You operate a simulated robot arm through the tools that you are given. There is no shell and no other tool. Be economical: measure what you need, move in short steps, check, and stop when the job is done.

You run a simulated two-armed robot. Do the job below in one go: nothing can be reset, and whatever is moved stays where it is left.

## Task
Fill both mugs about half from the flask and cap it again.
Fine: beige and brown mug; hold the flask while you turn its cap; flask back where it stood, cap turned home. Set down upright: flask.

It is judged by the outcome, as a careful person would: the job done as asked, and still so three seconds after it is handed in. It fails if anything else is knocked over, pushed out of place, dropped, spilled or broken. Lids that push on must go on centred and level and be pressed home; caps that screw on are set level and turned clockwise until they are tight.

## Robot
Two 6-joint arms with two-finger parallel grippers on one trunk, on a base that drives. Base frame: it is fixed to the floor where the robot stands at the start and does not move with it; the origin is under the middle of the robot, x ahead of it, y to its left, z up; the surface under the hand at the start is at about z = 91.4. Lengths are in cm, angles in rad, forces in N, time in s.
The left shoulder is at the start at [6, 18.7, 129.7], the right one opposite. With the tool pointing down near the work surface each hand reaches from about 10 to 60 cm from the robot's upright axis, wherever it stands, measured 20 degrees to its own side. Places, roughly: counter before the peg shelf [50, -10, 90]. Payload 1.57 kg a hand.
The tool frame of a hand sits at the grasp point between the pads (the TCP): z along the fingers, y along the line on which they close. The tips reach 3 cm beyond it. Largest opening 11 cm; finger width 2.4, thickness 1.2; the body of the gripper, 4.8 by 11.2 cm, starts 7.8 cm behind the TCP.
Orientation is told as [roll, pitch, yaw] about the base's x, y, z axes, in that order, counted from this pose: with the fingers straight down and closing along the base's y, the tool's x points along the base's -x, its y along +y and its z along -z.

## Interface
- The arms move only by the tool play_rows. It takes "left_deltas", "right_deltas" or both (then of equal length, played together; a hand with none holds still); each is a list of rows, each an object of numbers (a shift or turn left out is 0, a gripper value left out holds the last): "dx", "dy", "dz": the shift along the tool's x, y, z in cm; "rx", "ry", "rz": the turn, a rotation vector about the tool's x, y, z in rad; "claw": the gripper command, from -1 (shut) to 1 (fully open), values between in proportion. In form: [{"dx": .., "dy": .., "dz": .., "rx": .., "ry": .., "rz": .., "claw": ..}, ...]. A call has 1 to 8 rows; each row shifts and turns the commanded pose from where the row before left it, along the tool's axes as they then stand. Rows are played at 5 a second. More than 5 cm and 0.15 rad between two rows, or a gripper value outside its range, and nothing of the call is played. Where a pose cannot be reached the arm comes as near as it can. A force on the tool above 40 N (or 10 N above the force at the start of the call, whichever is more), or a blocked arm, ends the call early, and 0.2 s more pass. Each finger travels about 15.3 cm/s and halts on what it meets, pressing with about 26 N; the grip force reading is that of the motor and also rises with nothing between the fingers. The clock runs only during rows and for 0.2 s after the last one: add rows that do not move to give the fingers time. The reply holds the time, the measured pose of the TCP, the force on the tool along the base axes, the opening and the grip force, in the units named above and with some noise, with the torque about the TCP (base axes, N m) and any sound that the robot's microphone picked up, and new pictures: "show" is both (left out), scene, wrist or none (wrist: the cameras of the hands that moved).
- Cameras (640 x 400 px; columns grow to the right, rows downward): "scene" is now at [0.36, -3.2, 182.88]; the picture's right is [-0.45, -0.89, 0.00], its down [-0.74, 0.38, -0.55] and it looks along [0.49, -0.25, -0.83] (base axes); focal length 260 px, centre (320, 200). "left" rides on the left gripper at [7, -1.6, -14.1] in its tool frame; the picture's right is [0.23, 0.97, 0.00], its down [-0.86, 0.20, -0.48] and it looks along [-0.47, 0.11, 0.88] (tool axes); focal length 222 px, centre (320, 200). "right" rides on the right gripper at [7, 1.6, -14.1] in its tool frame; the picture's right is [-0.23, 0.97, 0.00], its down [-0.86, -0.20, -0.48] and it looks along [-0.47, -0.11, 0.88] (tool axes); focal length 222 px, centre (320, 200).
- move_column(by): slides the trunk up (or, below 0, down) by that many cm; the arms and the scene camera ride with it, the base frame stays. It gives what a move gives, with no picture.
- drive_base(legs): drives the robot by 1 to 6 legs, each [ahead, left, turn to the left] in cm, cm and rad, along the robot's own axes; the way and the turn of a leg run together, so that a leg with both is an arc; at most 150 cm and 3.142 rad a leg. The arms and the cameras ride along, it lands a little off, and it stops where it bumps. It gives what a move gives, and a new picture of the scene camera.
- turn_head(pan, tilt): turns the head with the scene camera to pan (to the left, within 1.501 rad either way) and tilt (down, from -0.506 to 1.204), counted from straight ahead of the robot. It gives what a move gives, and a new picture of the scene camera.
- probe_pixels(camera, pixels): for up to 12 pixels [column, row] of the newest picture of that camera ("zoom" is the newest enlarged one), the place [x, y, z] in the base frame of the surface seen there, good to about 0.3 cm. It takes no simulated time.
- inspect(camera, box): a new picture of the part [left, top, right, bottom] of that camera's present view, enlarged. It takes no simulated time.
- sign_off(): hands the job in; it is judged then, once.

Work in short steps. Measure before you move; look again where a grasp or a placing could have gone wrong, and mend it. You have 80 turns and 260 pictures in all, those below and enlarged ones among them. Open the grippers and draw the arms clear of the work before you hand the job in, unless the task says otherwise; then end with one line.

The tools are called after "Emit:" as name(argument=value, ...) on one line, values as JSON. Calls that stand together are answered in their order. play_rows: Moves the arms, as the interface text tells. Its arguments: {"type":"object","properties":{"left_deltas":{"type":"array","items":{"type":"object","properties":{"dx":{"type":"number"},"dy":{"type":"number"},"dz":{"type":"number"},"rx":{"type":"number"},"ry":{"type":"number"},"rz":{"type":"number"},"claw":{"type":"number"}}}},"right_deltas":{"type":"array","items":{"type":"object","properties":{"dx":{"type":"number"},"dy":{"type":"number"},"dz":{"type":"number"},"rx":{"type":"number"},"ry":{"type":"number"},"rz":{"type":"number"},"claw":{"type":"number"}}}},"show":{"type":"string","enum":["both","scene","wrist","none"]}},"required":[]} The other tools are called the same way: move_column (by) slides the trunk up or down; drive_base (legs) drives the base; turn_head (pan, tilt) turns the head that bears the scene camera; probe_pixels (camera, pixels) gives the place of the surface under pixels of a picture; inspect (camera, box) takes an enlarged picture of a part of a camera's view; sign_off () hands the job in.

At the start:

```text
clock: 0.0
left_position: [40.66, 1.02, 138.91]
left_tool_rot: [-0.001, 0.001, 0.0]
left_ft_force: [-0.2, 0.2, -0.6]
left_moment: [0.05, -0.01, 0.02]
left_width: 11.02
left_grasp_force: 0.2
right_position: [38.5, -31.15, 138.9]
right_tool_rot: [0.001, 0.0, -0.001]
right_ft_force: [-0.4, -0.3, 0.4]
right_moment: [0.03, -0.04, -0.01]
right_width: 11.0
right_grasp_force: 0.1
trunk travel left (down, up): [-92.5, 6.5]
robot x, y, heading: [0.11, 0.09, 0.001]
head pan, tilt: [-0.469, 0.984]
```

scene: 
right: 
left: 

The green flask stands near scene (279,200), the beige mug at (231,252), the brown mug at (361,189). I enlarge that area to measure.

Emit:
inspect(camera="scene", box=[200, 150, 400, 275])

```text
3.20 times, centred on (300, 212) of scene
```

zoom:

******

| TASK BRIEF |
Copy the material above back out, exactly as written.

| SOLVED PROBLEM |
You operate a simulated robot arm through the tools that you are given. There is no shell and no other tool. Be economical: measure what you need, move in short steps, check, and stop when the job is done.

You run a simulated two-armed robot. Do the job below in one go: nothing can be reset, and whatever is moved stays where it is left.

## Task
Fill both mugs about half from the flask and cap it again.
Fine: beige and brown mug; hold the flask while you turn its cap; flask back where it stood, cap turned home. Set down upright: flask.

It is judged by the outcome, as a careful person would: the job done as asked, and still so three seconds after it is handed in. It fails if anything else is knocked over, pushed out of place, dropped, spilled or broken. Lids that push on must go on centred and level and be pressed home; caps that screw on are set level and turned clockwise until they are tight.

## Robot
Two 6-joint arms with two-finger parallel grippers on one trunk, on a base that drives. Base frame: it is fixed to the floor where the robot stands at the start and does not move with it; the origin is under the middle of the robot, x ahead of it, y to its left, z up; the surface under the hand at the start is at about z = 91.4. Lengths are in cm, angles in rad, forces in N, time in s.
The left shoulder is at the start at [6, 18.7, 129.7], the right one opposite. With the tool pointing down near the work surface each hand reaches from about 10 to 60 cm from the robot's upright axis, wherever it stands, measured 20 degrees to its own side. Places, roughly: counter before the peg shelf [50, -10, 90]. Payload 1.57 kg a hand.
The tool frame of a hand sits at the grasp point between the pads (the TCP): z along the fingers, y along the line on which they close. The tips reach 3 cm beyond it. Largest opening 11 cm; finger width 2.4, thickness 1.2; the body of the gripper, 4.8 by 11.2 cm, starts 7.8 cm behind the TCP.
Orientation is told as [roll, pitch, yaw] about the base's x, y, z axes, in that order, counted from this pose: with the fingers straight down and closing along the base's y, the tool's x points along the base's -x, its y along +y and its z along -z.

## Interface
- The arms move only by the tool play_rows. It takes "left_deltas", "right_deltas" or both (then of equal length, played together; a hand with none holds still); each is a list of rows, each an object of numbers (a shift or turn left out is 0, a gripper value left out holds the last): "dx", "dy", "dz": the shift along the tool's x, y, z in cm; "rx", "ry", "rz": the turn, a rotation vector about the tool's x, y, z in rad; "claw": the gripper command, from -1 (shut) to 1 (fully open), values between in proportion. In form: [{"dx": .., "dy": .., "dz": .., "rx": .., "ry": .., "rz": .., "claw": ..}, ...]. A call has 1 to 8 rows; each row shifts and turns the commanded pose from where the row before left it, along the tool's axes as they then stand. Rows are played at 5 a second. More than 5 cm and 0.15 rad between two rows, or a gripper value outside its range, and nothing of the call is played. Where a pose cannot be reached the arm comes as near as it can. A force on the tool above 40 N (or 10 N above the force at the start of the call, whichever is more), or a blocked arm, ends the call early, and 0.2 s more pass. Each finger travels about 15.3 cm/s and halts on what it meets, pressing with about 26 N; the grip force reading is that of the motor and also rises with nothing between the fingers. The clock runs only during rows and for 0.2 s after the last one: add rows that do not move to give the fingers time. The reply holds the time, the measured pose of the TCP, the force on the tool along the base axes, the opening and the grip force, in the units named above and with some noise, with the torque about the TCP (base axes, N m) and any sound that the robot's microphone picked up, and new pictures: "show" is both (left out), scene, wrist or none (wrist: the cameras of the hands that moved).
- Cameras (640 x 400 px; columns grow to the right, rows downward): "scene" is now at [0.36, -3.2, 182.88]; the picture's right is [-0.45, -0.89, 0.00], its down [-0.74, 0.38, -0.55] and it looks along [0.49, -0.25, -0.83] (base axes); focal length 260 px, centre (320, 200). "left" rides on the left gripper at [7, -1.6, -14.1] in its tool frame; the picture's right is [0.23, 0.97, 0.00], its down [-0.86, 0.20, -0.48] and it looks along [-0.47, 0.11, 0.88] (tool axes); focal length 222 px, centre (320, 200). "right" rides on the right gripper at [7, 1.6, -14.1] in its tool frame; the picture's right is [-0.23, 0.97, 0.00], its down [-0.86, -0.20, -0.48] and it looks along [-0.47, -0.11, 0.88] (tool axes); focal length 222 px, centre (320, 200).
- move_column(by): slides the trunk up (or, below 0, down) by that many cm; the arms and the scene camera ride with it, the base frame stays. It gives what a move gives, with no picture.
- drive_base(legs): drives the robot by 1 to 6 legs, each [ahead, left, turn to the left] in cm, cm and rad, along the robot's own axes; the way and the turn of a leg run together, so that a leg with both is an arc; at most 150 cm and 3.142 rad a leg. The arms and the cameras ride along, it lands a little off, and it stops where it bumps. It gives what a move gives, and a new picture of the scene camera.
- turn_head(pan, tilt): turns the head with the scene camera to pan (to the left, within 1.501 rad either way) and tilt (down, from -0.506 to 1.204), counted from straight ahead of the robot. It gives what a move gives, and a new picture of the scene camera.
- probe_pixels(camera, pixels): for up to 12 pixels [column, row] of the newest picture of that camera ("zoom" is the newest enlarged one), the place [x, y, z] in the base frame of the surface seen there, good to about 0.3 cm. It takes no simulated time.
- inspect(camera, box): a new picture of the part [left, top, right, bottom] of that camera's present view, enlarged. It takes no simulated time.
- sign_off(): hands the job in; it is judged then, once.

Work in short steps. Measure before you move; look again where a grasp or a placing could have gone wrong, and mend it. You have 80 turns and 260 pictures in all, those below and enlarged ones among them. Open the grippers and draw the arms clear of the work before you hand the job in, unless the task says otherwise; then end with one line.

The tools are called after "Emit:" as name(argument=value, ...) on one line, values as JSON. Calls that stand together are answered in their order. play_rows: Moves the arms, as the interface text tells. Its arguments: {"type":"object","properties":{"left_deltas":{"type":"array","items":{"type":"object","properties":{"dx":{"type":"number"},"dy":{"type":"number"},"dz":{"type":"number"},"rx":{"type":"number"},"ry":{"type":"number"},"rz":{"type":"number"},"claw":{"type":"number"}}}},"right_deltas":{"type":"array","items":{"type":"object","properties":{"dx":{"type":"number"},"dy":{"type":"number"},"dz":{"type":"number"},"rx":{"type":"number"},"ry":{"type":"number"},"rz":{"type":"number"},"claw":{"type":"number"}}}},"show":{"type":"string","enum":["both","scene","wrist","none"]}},"required":[]} The other tools are called the same way: move_column (by) slides the trunk up or down; drive_base (legs) drives the base; turn_head (pan, tilt) turns the head that bears the scene camera; probe_pixels (camera, pixels) gives the place of the surface under pixels of a picture; inspect (camera, box) takes an enlarged picture of a part of a camera's view; sign_off () hands the job in.

At the start:

```text
clock: 0.0
left_position: [40.66, 1.02, 138.91]
left_tool_rot: [-0.001, 0.001, 0.0]
left_ft_force: [-0.2, 0.2, -0.6]
left_moment: [0.05, -0.01, 0.02]
left_width: 11.02
left_grasp_force: 0.2
right_position: [38.5, -31.15, 138.9]
right_tool_rot: [0.001, 0.0, -0.001]
right_ft_force: [-0.4, -0.3, 0.4]
right_moment: [0.03, -0.04, -0.01]
right_width: 11.0
right_grasp_force: 0.1
trunk travel left (down, up): [-92.5, 6.5]
robot x, y, heading: [0.11, 0.09, 0.001]
head pan, tilt: [-0.469, 0.984]
```

scene: 
right: 
left: 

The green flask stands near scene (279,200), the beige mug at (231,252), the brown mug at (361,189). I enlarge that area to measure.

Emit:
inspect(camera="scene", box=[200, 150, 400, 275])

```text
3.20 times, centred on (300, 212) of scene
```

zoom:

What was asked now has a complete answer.